Boring Co is soliciting applications for nearly a dozen jobs, which include tunnel engineering and software development. The start-up employs about 80 people. Space Exploration Technologies Corp, which employs more than 6,000, told staff last week that it’s cutting about 10 per cent of the workforce, including 577 positions at headquarters in Hawthorne, California.

Although Boring Co could hire multiple people for each job listing, the positions represent only a fraction of those lost at SpaceX. However, the near-simultaneous staffing adjustments signal the changing fortunes at two high-profile Musk ventures. While SpaceX has said it expects a slowdown in launches this year, Boring Co is making progress around the US. The company opened a test tunnel near Los Angeles last month, is in exclusive negotiations with the city of Chicago for a subway-like system there and is undergoing an environmental-review process for a tunnel in the Washington, DC area.

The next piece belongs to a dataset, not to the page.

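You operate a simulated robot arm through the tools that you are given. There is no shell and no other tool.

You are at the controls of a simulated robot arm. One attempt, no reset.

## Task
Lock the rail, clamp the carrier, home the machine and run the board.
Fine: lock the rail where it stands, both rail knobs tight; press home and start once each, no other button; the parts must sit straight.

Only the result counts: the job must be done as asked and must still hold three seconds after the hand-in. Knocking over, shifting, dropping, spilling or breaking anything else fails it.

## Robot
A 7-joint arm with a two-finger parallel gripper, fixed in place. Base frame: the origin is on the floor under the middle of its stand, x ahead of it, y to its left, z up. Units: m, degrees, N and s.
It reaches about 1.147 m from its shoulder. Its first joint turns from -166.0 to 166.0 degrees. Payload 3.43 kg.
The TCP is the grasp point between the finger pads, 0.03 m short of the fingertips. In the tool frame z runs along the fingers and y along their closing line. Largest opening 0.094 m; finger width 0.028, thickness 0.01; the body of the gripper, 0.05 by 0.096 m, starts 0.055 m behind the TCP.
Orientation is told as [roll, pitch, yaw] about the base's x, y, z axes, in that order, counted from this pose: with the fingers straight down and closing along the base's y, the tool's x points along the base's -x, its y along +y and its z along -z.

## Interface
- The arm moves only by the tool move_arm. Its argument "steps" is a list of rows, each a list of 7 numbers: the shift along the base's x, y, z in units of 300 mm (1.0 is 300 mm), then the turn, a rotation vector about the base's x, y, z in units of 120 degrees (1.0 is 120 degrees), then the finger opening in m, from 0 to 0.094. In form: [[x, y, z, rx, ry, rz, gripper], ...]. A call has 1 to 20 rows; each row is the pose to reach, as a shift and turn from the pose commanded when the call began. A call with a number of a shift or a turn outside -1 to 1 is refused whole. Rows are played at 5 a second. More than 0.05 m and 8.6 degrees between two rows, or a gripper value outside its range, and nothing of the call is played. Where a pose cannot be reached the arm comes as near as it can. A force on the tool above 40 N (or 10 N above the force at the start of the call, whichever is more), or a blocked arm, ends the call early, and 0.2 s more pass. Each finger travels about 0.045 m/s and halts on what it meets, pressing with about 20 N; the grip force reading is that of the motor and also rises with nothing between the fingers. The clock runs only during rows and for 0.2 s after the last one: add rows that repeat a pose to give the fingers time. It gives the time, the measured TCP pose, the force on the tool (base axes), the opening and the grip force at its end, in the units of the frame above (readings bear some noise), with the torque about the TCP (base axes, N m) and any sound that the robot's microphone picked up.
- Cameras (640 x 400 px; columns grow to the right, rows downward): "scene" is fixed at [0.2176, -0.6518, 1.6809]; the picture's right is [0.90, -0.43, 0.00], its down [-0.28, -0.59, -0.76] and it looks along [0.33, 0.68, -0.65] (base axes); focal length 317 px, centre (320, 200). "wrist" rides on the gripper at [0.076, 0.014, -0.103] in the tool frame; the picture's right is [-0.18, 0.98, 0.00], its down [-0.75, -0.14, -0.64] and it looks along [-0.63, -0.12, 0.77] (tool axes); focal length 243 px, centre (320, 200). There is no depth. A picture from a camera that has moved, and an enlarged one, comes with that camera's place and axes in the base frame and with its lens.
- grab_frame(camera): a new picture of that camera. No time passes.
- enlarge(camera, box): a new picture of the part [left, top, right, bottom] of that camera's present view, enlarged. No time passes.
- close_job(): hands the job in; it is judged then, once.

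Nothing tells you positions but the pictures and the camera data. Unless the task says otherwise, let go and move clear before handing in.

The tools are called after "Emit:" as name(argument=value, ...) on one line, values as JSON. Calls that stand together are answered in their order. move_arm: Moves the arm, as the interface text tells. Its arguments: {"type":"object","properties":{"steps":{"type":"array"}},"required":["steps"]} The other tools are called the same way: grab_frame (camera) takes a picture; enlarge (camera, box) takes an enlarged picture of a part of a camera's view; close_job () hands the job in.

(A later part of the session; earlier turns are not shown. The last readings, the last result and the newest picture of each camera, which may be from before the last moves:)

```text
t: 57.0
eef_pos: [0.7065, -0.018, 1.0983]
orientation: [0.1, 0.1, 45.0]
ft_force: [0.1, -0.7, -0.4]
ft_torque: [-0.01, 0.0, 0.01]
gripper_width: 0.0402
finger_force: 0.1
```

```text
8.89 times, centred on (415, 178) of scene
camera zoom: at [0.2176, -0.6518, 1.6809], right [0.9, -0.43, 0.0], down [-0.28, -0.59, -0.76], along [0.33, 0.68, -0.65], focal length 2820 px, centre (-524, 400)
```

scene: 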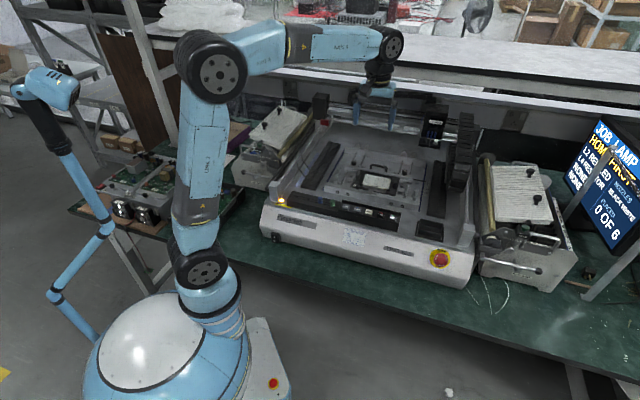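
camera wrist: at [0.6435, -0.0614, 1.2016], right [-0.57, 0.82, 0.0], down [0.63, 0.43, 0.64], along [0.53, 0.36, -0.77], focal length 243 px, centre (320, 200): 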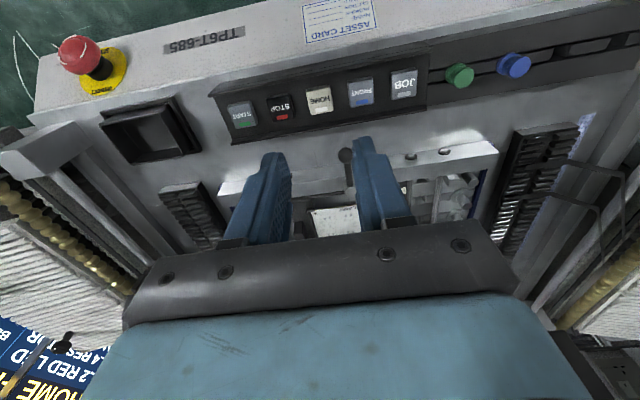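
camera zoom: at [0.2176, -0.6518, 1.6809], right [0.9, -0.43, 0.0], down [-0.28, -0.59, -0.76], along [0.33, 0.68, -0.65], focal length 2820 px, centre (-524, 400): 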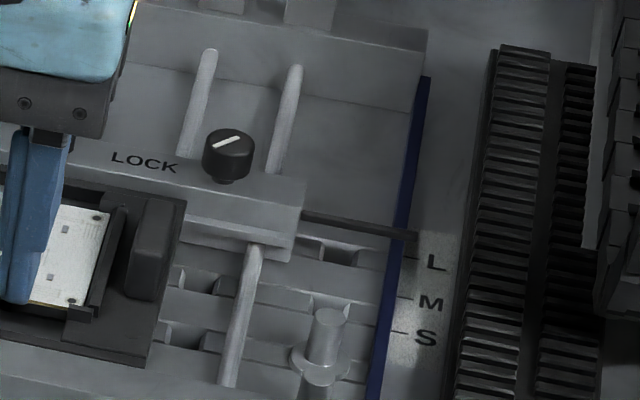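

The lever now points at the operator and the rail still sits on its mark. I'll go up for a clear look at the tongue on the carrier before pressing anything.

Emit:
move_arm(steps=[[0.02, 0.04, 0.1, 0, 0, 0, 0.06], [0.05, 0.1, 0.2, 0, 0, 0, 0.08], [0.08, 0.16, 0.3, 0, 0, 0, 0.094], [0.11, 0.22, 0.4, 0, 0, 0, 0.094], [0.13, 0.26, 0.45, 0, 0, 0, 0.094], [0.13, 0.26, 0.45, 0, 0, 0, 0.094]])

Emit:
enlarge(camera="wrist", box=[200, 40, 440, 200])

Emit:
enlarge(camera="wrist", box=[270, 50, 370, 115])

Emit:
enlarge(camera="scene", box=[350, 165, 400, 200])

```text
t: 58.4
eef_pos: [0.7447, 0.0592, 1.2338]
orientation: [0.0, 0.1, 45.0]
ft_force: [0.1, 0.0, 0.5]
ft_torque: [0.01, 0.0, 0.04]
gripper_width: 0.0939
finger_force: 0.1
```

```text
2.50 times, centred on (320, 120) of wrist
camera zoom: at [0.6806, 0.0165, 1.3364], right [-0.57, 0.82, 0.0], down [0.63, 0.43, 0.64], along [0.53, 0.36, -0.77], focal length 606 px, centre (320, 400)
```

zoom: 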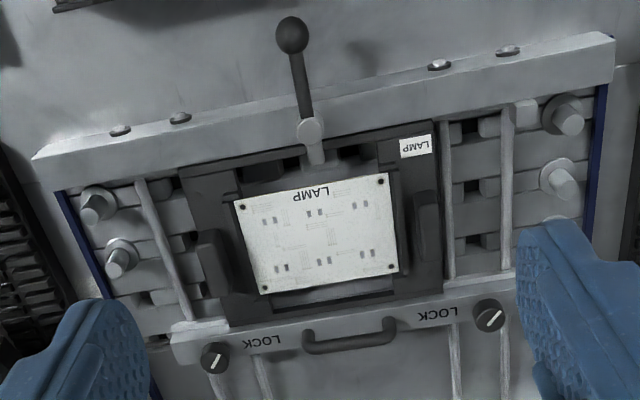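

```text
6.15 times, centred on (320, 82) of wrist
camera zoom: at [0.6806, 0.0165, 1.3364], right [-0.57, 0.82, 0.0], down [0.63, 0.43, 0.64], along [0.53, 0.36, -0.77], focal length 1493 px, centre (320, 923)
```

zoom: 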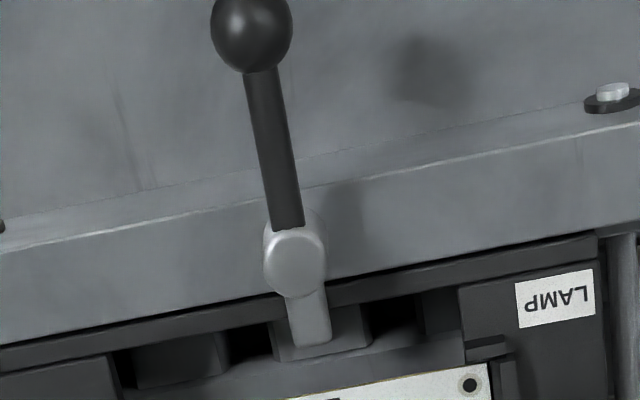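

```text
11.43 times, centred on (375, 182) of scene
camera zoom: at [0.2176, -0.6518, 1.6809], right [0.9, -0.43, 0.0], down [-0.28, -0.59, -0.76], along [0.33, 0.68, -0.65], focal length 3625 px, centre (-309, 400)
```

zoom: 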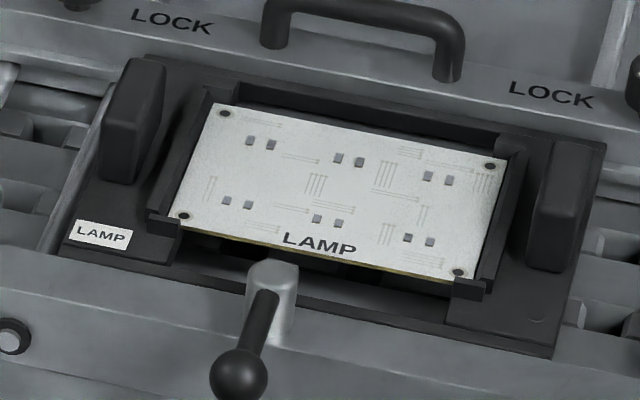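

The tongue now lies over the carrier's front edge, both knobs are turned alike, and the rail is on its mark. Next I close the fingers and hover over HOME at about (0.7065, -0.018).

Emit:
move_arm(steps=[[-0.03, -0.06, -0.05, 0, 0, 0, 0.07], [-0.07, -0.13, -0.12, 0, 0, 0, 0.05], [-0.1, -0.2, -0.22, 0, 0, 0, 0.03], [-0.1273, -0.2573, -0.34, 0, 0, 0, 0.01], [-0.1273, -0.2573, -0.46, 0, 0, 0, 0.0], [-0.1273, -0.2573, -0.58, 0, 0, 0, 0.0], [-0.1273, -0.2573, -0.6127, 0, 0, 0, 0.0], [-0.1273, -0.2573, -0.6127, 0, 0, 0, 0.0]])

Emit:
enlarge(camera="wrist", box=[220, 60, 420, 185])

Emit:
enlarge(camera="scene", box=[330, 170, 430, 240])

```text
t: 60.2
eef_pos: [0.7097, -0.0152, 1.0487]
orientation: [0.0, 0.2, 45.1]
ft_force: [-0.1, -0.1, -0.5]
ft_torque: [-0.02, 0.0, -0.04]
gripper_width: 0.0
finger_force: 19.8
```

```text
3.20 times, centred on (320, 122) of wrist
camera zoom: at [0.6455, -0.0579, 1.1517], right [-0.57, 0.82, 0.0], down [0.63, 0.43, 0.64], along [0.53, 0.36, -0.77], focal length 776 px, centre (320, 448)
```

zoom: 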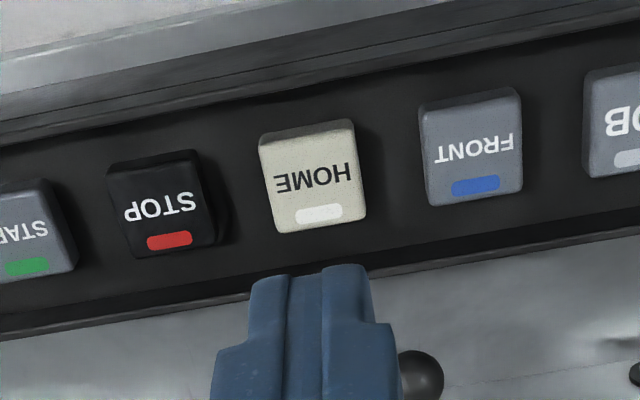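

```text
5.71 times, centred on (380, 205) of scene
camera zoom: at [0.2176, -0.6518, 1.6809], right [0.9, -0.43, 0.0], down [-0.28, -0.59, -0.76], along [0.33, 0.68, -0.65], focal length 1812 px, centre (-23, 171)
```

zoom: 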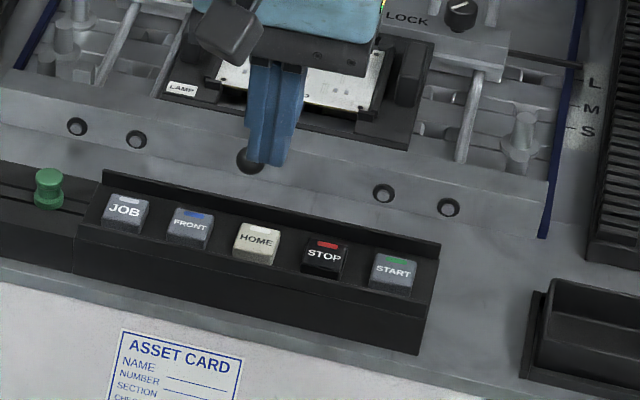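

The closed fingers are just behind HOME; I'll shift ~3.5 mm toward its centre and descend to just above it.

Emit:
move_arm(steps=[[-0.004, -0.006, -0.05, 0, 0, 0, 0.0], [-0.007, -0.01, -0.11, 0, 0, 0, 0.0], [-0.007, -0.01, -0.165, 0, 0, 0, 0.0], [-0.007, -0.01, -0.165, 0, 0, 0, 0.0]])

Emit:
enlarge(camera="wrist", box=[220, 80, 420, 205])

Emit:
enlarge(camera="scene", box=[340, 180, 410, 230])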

Musk founded Boring Co two years ago with the stated goal of circumventing LA traffic by tunnelling underneath it. The company’s tiny campus represents the more whimsical side of Musk. It’s composed of a group of trailers and Porta-Potty facilities. Standing guard over it all is a tower inspired by Monty Python, built with bricks made from earth excavated from the tunnel. The company goes highbrow, too. Its boring machines, parked nearby, are named Godot, Line-Storm and Prufrock, references to literary works by Samuel Beckett, Robert Frost and T.S. Eliot.

Despite the cuts at SpaceX, the aerospace company could keep recruiting. Tesla Inc, the electric carmaker run by Musk, went on to hire aggressively after dismissing 9 per cent of its workforce in June. SpaceX still lists dozens of job openings, including in some areas hit by last week’s cuts.

Musk’s ventures periodically overlap and share resources, in response to whatever is catching the chief executive officer’s attention. Boring Co promotional videos feature Tesla cars zipping around tunnels, and Boring Co events are often staffed, in part, by volunteers from SpaceX and Tesla. The operational chief of Boring Co, Steve Davis, is the former head of advanced projects at SpaceX, where he was an early employee.

At a news conference last month, Musk said he’d like to see this sort of crossover between his companies go interplanetary.

“I hope we’re one day building tunnels on Mars,” Musk said. “That would be a glorious day. It would mean we’re actually there.”